I've been asking this question a lot lately. In my experience, we don't spend as much time as we should thinking about the ways in which we respect and disrespect ourselves. And yet, many of our decisions - at least unconsciously - are based on that very fact: whether we're willing to deeply honor what we want/need or whether we're willing to settle for less.
As humans, we're able to say we want something, proclaim that we desire it strongly and still internally block it. Why? Because we're afraid. Sure, we grow up learning to tell ourselves that we're not afraid. We cover our fears with a veil because they make us feel vulnerable. Acknowledging fear is important, though - the very recognition is a litmus test of sorts. Of course, I'm not suggesting that you wallow in your fear, get stuck there or use it as excuse to not move forward.
Rather, it's an opportunity to be honest with yourself: How do I really feel? What does the fear tell me? In what ways do I need to be courageous?
Deep respect is comprised of two important principles:
- You never settle for less than what you truly want.
- You know when to take charge and when to let go.
Let's explore the concept of never settling for less than what you want. This about knowing your own worth and internalizing the belief that settling for less is never worth it. Settling costs you at every level - physically, mentally, emotionally, spiritually and financially.
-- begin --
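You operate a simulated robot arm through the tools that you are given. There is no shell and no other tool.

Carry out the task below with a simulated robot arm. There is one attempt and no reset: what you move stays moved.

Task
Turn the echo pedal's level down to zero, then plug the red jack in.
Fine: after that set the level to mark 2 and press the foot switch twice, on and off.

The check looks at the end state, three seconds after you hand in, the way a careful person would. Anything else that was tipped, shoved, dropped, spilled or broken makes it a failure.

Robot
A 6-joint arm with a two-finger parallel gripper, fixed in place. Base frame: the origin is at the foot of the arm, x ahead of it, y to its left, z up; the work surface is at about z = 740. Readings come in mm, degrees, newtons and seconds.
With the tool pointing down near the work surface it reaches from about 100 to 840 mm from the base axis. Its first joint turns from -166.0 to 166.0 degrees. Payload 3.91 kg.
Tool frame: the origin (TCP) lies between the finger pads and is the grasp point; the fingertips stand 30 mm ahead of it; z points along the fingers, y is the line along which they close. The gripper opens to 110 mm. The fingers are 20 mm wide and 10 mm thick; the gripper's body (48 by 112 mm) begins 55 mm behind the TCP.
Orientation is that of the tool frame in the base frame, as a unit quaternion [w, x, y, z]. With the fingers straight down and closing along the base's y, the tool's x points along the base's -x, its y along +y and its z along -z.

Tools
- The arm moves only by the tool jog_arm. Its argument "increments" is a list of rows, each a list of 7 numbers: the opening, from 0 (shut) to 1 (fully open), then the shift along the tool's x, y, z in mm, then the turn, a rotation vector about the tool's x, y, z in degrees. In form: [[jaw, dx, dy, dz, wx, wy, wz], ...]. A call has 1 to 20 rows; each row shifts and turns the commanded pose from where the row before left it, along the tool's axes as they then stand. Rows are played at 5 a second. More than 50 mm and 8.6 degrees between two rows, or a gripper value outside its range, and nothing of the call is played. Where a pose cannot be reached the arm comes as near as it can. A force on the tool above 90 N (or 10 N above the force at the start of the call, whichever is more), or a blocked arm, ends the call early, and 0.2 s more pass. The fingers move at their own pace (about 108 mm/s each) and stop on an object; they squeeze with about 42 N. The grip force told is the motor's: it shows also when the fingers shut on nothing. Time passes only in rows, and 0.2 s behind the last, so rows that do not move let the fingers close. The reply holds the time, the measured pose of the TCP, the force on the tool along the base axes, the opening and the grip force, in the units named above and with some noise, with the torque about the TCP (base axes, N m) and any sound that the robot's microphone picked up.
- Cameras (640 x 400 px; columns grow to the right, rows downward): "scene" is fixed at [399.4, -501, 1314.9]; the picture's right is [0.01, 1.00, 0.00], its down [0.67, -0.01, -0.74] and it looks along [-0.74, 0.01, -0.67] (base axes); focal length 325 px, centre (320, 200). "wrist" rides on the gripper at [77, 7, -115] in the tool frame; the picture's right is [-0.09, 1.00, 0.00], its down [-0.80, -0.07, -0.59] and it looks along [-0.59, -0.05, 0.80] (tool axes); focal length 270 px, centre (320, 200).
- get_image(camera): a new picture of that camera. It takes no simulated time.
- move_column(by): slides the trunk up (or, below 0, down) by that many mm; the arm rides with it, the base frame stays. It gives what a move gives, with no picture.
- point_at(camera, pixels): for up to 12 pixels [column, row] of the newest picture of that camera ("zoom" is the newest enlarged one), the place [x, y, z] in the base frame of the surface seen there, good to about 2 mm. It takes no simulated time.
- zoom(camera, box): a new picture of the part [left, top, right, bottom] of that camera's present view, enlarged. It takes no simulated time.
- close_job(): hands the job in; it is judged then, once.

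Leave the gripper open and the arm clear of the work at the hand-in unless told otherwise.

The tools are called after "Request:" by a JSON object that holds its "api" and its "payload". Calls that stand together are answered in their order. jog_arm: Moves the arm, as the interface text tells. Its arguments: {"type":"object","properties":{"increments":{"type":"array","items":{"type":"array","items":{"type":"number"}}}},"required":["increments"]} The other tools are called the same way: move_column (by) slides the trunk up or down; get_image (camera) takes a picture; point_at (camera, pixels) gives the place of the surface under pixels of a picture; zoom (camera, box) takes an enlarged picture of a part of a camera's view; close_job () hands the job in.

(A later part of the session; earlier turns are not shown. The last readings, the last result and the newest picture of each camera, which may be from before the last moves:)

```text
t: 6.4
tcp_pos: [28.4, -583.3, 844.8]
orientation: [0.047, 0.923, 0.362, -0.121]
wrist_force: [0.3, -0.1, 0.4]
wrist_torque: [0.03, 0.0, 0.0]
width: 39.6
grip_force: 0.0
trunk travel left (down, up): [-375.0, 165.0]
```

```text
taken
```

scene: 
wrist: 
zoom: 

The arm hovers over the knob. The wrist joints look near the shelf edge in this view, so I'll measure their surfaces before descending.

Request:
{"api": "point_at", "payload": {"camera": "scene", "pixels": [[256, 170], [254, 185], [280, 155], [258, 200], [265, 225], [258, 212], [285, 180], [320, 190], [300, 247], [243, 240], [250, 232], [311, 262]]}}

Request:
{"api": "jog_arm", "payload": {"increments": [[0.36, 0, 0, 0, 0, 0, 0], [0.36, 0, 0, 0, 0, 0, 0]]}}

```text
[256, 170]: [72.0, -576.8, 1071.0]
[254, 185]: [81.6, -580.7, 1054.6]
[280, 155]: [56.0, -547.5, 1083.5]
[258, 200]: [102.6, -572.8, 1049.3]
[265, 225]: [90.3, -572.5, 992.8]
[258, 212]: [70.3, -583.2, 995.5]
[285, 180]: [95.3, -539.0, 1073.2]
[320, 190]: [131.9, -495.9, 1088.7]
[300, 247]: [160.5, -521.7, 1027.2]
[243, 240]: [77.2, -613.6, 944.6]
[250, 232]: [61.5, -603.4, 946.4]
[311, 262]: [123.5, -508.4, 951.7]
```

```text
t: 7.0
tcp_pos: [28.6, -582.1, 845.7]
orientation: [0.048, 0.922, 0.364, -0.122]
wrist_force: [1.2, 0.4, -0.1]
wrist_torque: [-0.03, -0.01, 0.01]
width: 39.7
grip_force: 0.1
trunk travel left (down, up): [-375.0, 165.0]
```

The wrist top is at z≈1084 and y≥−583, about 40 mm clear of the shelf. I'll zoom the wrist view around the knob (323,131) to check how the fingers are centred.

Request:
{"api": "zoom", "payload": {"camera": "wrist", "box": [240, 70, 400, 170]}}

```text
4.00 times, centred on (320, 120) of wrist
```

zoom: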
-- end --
Sometimes I hear comments like, "Isn't it selfish to focus on what I want?" And I answer, "No, it's not selfish. Knowing what you want and taking action based on that information puts you in greater alignment with yourself." And when you are in alignment with who you are and what you want, you act with greater ease, energy and clarity. As a result, you have more to give others, you're more productive at work and at home, and you make an even greater contribution to the world.
In any situation you face, ask yourself, "What do I want out of this situation?" Gaining that clarity will transform your life, particularly if you take the corresponding action.
Now let's examine the balance between when to take charge and when to let go. In each moment, we're called to accept what is. And particularly when we're uncomfortable with a situation, we have multiple choices - and most of our choices fall under the headings of either "taking charge" or "letting go."
Taking charge requires taking action: either through thought, word or deed in order to get our needs met. Taking charge does not mean complaining, rehashing old details or blaming other people. It's simply determining to the best of your ability what needs to be done and doing it - no matter how afraid, nervous or apprehensive you might be. You identify what's not working for you and take the steps to articulate and act on what you need.
Letting go means that you've chosen to release a situation, a person or an outcome. In some cases, you choose to withdraw your energy and free yourself. In other cases, you take charge or set an intention and then choose to remain unattached to the outcome.
When we're in the grip of fear, we often do the opposite. When taking charge is required, we convince ourselves that we simply need to put up with what's happening. When letting go is necessary, we hold on for dear life. While this is a common fear-based response, it's universally counterproductive.
Here's the great thing about deep self-respect: you don't have to earn it, prove that you deserve it or go out and acquire it. It's available to you each minute of every day. It's yours for the taking. Use it as your barometer, your scale, your measure of deeply understanding what's most important to you.
If you respected yourself deeply, what choices would you make today?